= Exercise goal =
Which lines contain the word "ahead"? Return each of them as written.

## BEGIN Information provided

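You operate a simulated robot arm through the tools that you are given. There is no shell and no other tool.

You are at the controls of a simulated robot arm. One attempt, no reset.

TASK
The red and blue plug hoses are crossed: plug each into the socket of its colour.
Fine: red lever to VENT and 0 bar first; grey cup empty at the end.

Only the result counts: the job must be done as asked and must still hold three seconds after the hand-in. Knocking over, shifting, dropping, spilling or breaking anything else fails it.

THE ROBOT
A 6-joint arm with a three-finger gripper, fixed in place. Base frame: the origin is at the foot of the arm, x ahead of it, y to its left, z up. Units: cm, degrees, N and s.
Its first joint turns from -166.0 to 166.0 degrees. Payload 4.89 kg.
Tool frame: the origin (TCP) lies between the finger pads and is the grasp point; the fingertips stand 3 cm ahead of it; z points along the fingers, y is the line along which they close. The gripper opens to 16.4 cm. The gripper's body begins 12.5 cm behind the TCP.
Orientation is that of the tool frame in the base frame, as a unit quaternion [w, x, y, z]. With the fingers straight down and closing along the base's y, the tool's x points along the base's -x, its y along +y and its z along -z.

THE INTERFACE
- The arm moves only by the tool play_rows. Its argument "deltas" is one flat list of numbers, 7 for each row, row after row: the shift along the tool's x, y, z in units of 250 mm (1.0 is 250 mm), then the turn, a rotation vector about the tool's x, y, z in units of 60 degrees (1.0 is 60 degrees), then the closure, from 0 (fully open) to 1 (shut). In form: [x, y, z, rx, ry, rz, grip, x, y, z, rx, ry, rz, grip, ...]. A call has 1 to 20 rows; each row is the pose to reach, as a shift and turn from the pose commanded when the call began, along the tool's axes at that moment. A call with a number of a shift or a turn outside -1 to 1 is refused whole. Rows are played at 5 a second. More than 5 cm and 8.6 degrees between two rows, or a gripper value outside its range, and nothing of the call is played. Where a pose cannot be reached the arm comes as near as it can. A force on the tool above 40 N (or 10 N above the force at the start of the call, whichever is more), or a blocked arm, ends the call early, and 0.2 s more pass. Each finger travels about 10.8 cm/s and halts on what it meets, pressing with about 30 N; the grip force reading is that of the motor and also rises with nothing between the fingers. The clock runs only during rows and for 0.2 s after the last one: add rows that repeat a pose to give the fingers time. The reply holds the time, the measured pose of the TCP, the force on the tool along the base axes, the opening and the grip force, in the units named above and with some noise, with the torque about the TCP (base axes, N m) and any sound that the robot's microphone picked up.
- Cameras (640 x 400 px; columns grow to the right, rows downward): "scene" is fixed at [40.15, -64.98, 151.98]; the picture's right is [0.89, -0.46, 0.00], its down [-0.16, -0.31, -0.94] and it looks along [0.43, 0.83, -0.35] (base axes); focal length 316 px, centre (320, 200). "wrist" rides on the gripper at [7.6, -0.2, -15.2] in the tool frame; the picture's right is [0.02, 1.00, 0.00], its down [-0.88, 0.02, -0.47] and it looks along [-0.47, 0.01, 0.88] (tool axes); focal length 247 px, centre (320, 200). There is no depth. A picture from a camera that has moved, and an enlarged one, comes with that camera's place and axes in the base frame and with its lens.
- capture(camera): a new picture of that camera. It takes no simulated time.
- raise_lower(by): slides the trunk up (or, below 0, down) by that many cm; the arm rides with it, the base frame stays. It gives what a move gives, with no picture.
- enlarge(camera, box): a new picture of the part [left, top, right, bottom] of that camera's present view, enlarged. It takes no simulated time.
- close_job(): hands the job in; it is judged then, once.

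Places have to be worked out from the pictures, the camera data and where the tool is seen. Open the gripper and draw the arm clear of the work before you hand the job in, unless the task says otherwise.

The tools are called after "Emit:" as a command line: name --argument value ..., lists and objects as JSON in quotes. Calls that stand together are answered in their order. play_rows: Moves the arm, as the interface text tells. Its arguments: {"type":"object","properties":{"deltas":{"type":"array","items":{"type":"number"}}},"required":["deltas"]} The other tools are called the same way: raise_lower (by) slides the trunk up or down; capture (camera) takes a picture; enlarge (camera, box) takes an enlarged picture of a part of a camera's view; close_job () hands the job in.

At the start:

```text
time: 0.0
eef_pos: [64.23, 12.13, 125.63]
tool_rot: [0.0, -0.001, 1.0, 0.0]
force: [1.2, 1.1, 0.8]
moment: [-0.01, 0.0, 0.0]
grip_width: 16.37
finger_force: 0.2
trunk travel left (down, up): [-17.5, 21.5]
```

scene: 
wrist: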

## END Information provided

= Written answer =
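A 6-joint arm with a three-finger gripper, fixed in place. Base frame: the origin is at the foot of the arm, x ahead of it, y to its left, z up. Units: cm, degrees, N and s.
Tool frame: the origin (TCP) lies between the finger pads and is the grasp point; the fingertips stand 3 cm ahead of it; z points along the fingers, y is the line along which they close. The gripper opens to 16.4 cm. The gripper's body begins 12.5 cm behind the TCP.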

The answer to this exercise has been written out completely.